Available data:
******

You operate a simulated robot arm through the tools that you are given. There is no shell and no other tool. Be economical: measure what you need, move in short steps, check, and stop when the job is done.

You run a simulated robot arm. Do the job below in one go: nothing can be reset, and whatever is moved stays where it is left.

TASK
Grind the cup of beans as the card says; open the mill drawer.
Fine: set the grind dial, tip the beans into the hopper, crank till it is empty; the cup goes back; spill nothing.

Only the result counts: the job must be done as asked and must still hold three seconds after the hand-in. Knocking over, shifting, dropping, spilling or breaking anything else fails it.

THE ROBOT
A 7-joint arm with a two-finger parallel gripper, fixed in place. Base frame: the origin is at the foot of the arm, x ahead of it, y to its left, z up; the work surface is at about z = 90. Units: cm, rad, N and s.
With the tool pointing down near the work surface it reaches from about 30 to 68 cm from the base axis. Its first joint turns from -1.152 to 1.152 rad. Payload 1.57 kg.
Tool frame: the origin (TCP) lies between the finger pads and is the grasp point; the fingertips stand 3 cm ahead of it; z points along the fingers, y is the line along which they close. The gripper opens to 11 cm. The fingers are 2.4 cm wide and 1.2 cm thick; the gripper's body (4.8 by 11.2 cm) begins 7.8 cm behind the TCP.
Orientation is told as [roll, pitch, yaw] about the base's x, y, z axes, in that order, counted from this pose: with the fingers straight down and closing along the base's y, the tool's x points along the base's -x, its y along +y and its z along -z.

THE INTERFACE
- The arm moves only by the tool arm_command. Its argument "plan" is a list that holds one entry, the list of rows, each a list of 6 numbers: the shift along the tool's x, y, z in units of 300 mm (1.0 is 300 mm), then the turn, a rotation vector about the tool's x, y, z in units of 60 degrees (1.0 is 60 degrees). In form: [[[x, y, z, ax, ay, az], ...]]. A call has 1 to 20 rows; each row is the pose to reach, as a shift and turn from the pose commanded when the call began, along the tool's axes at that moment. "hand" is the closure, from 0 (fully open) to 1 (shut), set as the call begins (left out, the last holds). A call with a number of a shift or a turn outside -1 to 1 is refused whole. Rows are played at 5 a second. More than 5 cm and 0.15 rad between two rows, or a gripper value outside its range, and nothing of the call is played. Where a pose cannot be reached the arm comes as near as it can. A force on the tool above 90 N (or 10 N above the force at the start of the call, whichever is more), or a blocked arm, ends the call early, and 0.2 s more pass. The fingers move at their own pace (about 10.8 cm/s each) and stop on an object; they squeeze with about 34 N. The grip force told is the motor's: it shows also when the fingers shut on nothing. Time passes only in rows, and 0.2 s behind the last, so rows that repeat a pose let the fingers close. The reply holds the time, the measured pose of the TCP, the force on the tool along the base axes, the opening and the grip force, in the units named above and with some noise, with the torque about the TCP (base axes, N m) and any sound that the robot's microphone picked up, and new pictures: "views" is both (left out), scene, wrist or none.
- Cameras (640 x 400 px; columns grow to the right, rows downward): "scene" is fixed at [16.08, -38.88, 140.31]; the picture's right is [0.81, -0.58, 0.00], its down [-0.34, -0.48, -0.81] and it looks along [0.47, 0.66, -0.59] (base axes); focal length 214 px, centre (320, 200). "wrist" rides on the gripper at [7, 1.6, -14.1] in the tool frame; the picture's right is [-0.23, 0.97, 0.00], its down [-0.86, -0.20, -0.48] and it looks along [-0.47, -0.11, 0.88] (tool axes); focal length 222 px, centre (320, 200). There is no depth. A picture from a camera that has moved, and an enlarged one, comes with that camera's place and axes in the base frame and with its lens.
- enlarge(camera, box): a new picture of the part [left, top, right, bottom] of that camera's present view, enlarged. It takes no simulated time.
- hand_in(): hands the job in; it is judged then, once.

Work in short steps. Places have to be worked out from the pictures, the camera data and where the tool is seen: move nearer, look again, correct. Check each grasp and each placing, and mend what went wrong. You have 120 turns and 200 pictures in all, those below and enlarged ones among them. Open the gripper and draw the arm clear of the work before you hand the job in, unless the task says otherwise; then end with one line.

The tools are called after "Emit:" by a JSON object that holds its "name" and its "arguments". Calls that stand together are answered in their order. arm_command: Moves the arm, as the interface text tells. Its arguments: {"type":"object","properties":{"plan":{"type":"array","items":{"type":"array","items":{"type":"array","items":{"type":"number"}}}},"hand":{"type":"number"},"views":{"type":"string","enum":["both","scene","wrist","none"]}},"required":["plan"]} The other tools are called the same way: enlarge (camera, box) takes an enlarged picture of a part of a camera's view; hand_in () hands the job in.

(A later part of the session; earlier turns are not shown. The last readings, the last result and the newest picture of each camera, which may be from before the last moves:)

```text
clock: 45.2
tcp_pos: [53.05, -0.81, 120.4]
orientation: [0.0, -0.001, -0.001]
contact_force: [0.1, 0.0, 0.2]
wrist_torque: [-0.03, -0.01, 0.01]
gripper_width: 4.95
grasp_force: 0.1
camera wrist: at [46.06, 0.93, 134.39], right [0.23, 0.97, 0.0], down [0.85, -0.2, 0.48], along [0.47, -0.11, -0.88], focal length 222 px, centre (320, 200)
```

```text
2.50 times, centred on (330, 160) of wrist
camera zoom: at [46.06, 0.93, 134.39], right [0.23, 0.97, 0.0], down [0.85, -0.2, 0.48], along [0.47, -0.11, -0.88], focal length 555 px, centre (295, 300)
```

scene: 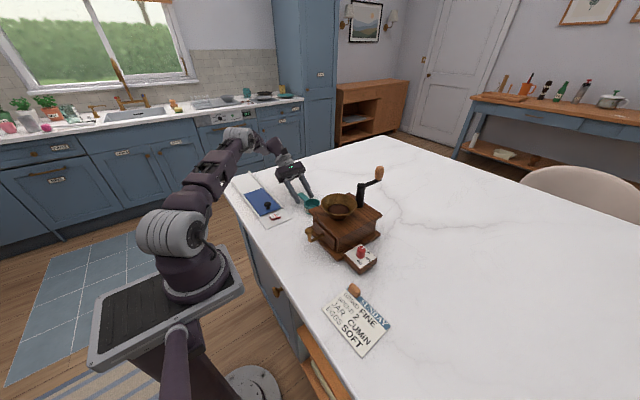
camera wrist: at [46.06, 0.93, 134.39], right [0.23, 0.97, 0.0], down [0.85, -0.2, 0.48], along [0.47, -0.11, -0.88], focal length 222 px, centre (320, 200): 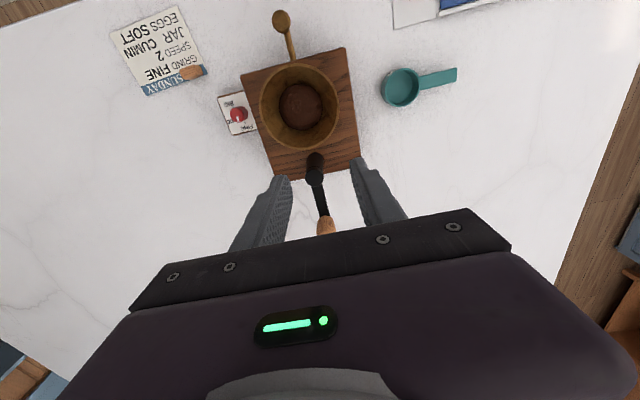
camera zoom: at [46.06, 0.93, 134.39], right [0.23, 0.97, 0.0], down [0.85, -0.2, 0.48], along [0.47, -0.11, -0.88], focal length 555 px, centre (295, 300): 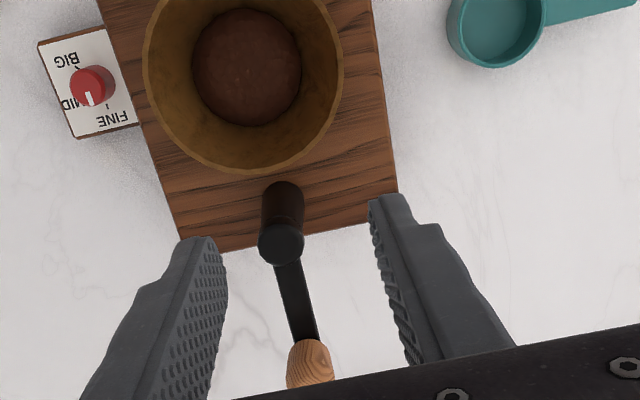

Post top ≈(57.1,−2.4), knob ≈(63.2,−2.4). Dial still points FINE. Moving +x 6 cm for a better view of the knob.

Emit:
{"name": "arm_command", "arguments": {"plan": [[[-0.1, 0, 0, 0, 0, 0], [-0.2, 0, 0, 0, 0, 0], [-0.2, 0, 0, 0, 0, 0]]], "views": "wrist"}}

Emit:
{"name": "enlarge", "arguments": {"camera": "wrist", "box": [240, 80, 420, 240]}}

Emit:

******

Passage given:
Hi Yuri,

The biggest drop I've seen as the result of detwinning is 10% lower R-free. 
Perhaps the detwinning has helped your refinement in othed ways. What R(-free) 
do you get when you take you pdb from the twinned refinement and your input mtz 
file and do 0 cycles of refinememt without detwinning. If you R(-free) is still 
considerably lower than the one from the 'regular' refinememt then you are a 
lucky guy and the twinned refinement just brought you to a lower minimum.

Cheers,
Robbie Joosten

> Date: Thu, 10 Feb 2011 21:36:31 +0000
> From: ga...@ysbl.york.ac.uk
> Subject: Re: [ccp4bb] very low R factor for twin refinement
> To: CCP4BB@JISCMAIL.AC.UK
> 
> Maximum theoretical drop R/Rfree for perfect twin from 30% is around 25% 
> (i.e. it could go down to 5%). However it could only happen only if twinning 
> is perfect and there is no pseudo rotation parallel to twin operator. 
> Hypothetical case it can happen if you have refined one crystal structure at 
> sufficiently high resolution till (almost convergence) and another crystal is 
> twinned but otherwise perfectly isomorphous to the first crystal and you take 
> coordinates from the first crystal and refine against the second crystal.

******

Your instructions: Quote the passage given word for word, starting at "do you get when" and ending with "a lower minimum.".

Problem solution:
do you get when you take you pdb from the twinned refinement and your input mtz 
file and do 0 cycles of refinememt without detwinning. If you R(-free) is still 
considerably lower than the one from the 'regular' refinememt then you are a 
lucky guy and the twinned refinement just brought you to a lower minimum.